Of course, there will always be those who cry from the balcony, what about red herrings, hm?  Aren't red herrings important?

Preserve me.  I shall probably have to write at length as to why red herrings are a terrible curse of the writing industry; why they are invariably employed by the worst writers; how they've all be used to death; and worst, how the name itself has become a justification for their use.  For the moment, if you have the time, I would give a little thought to how many times have you either A) enjoyed a storyteller pointlessly deceiving you; or B) felt that the story was made better by spending precious minutes of your life pursuing literary dead ends.

The red herring is an excellent tool for making 19 minutes of television into 24 minutes of television, so as to pad around commercials.  That is its greatest achievement in the science of entertainment.

If you have a solid, meaningful, cool reason for Bilbo to suddenly appear from behind the curtain at the rightest possible moment, it is going to only be about ten thousand times better for your story than Bilbo being there 'just cuze.'  The gentle reader may not believe me.  The gentle reader is invited to experiment with the matter.

Thus, how is it Gollum happens to be where he needs to be?  He's following the ring.  How is it Faramir conveniently crosses the path of Frodo's party?  He's hunting bad guys up by the Black Gate.  The meeting of Faramir then drags Frodo down to Osgiliath, so that the "party" can witness the orcs attacking the city, the defense thereof, the set-up for Faramir's conflict with his father (which makes sense for Gandalf and Pippin when they arrive) and the crystal moment between Frodo and the Nazgul.

In other words, the crossover isn't random.  The game you play may be a sandbox, but you totally have control over the other elements/NPCs of the game, and you're intervention with an odd character like Faramir can create interesting interplays that build up your campaign.  Remember that Faramir kidnaps - forcibly relocates - Frodo and his party.  You're totally permitted to do the same to your characters, IF you can roll the necessary dice and IF you have a good reason for doing so.

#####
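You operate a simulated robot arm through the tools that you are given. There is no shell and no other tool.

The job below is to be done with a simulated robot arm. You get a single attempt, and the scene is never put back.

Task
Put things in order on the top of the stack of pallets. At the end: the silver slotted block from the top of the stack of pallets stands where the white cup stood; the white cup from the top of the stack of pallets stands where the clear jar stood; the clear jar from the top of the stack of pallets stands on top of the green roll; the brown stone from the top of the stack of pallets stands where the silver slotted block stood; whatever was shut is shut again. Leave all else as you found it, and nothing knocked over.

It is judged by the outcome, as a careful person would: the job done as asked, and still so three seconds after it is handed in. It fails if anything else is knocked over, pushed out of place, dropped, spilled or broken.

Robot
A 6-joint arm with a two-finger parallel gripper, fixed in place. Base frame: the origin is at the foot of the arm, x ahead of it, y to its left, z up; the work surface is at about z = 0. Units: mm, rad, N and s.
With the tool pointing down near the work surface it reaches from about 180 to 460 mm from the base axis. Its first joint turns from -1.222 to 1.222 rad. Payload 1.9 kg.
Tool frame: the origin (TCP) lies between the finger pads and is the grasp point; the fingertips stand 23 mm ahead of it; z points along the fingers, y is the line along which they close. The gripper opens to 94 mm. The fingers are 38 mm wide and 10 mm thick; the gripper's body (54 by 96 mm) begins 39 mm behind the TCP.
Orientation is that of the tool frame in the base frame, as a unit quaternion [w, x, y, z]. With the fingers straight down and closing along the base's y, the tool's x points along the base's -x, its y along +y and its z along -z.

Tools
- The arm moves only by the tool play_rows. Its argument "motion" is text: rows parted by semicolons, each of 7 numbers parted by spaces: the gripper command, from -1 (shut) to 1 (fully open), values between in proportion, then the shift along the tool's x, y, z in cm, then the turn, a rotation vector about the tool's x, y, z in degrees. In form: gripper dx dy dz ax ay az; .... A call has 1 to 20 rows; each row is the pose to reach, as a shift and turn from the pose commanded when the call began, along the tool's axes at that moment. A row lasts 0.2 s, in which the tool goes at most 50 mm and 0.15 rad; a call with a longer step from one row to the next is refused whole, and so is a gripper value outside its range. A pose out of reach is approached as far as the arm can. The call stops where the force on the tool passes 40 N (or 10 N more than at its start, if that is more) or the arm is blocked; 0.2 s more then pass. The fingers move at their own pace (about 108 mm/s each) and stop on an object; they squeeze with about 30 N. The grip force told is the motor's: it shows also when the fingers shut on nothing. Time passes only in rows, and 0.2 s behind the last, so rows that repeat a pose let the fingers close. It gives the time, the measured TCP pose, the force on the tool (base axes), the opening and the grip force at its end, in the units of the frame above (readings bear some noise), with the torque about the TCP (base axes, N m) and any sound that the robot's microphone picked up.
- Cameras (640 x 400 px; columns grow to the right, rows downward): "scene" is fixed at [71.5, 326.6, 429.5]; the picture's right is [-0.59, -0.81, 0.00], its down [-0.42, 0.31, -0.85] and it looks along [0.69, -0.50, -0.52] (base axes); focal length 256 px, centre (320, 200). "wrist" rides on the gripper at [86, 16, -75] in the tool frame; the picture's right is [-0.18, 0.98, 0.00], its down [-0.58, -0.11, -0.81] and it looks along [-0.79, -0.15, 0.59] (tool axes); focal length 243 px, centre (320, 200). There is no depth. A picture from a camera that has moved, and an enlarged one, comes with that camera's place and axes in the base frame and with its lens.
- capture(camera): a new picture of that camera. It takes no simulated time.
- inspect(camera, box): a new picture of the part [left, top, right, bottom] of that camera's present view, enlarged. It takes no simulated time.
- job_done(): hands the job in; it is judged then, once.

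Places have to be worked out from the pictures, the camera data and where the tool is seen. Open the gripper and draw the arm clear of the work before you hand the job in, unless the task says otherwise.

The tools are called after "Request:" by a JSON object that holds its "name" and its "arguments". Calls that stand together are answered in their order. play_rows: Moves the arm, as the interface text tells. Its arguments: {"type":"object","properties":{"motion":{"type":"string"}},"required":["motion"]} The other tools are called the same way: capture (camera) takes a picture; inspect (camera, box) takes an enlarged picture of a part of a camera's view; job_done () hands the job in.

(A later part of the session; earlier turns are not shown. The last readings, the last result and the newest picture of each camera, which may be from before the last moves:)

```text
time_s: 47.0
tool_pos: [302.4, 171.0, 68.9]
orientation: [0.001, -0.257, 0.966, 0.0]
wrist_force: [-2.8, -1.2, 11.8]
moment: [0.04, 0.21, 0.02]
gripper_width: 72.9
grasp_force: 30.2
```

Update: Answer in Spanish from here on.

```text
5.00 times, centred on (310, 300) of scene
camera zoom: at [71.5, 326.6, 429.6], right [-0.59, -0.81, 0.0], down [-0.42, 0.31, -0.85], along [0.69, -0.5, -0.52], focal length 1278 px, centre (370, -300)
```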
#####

That is, you're not a sadist or a railroader.  You're just relocating them so that there are OTHER conflicts (battle of Osgiliath, appearance of the Nazgul, debate over who has the ring, etc.) for the party to play against.  You haven't railroaded them ... you've just changed the scenery.

This is what I meant by having a host of NPCs who are running at the same time (in the same direction of time) as the party, but perhaps out of sight.  Character crossovers are interesting - see the chart - whereas periods without crossovers are dull.  The story isn't about Elrond, but if it was, it wouldn't be much of a story, except for those few interesting moments where he crosses over with the Fellowship.

You must conceive of character crossovers - alternate NPC narratives - that occur with your party.  Find solid, interesting reasons for those crossovers to occur.  Conceive of ways in which the crossover provides the party with vital information, changes their possible venue and inspires new and interesting conflicts.

The most common crossover in D&D is the guy at the bar talking about the monster in the nearby ruins.  It's one crummy crossover that lasts for about five minutes ... and nothing else interesting happens until the party crosses a monster.  I would go further and argue that this is the problem with empty dungeons that you wander through and solve puzzles.  Strangers are interesting.  Strangers educate and create conflict.  Puzzles merely pass time.


  1. A minor point, but Faramir only takes Frodo to Osgiliath in the movies. I felt that scene - far from creating conflict - distracted from the main story, and muddled the character of Faramir.

  2. I knew someone would bring this up, so just to make this clear.

    I think the book, Lord of the Rings, is shit. I think the writing is shit, I think it suffers endlessly from prepositionitis, I think it desperately needed an editor to cut out 90% of the walking, walking, walking, and I shall not forget to note the imbecilic Bombadilian distractions, the wooden and juvenile characterizations and the kindergartenish des ex machina.

    I don't care to debate the issue. Tolkein is lauded in this day and age, but thankfully his unsubstantiatied "value" will be dead and gone in a half dozen decades or so.

    The movie series, on the other hand, brilliantly eliminated most of the CRAP from the book, particularly the prepositions. It was in my estimation fucking brilliant, happily deviating tremendously from the book in order to take a badly handled story and tighten that fucker up.

    So where I read "muddled the character," I think, please, for gawd's sake, go read something better than Tolkein.

  3. The ability of a GM to be able to balance out and create interesting NPCs while keeping track of them all is a major determining factor on if a campaign is going to be interesting or not.

    Too many games I have been in just seem to be endless runs from one dungeon to the next or monster of the week games... the search for more money. But these games are ultimately boring in the long run but too many GMs turn to this too quickly.

    But it can get overwhelming quickly for a number of storytellers and game masters, keeping track of everything... especially with players who are hungry for information or keep detailed notes. They get swamped and flustered.

    On the other hand, it can be just as frustrating to put all that information out there... to feed them all the names, keep track of where all the major NPCs are running and what agendas they are working on... and have the players just not pay attention.

    Or worse... lose any free will of their own or agenda of their own and just follow around an NPC like they are mere minions. That can be rather frustrating too for a GM to watch their players just become lackeys to an NPC because the NPC has a more interesting goal than they have.

  4. The Lord of the Rings books are GREAT, long as you don't actually go back and read them.

    As a GM, My rule of thumb is that if the players experience and "use" 10% of the material I've written, that's great, and about the best I can expect.

  5. I try to provide info to players in just this way. To me, it is essential in creating an immersive campaign. As Blaine H said though, it can be challenging to manage the interactions, and the GM may need to juggle flaming chainsaws, squids, and a bowling ball, to get the players' attention at times.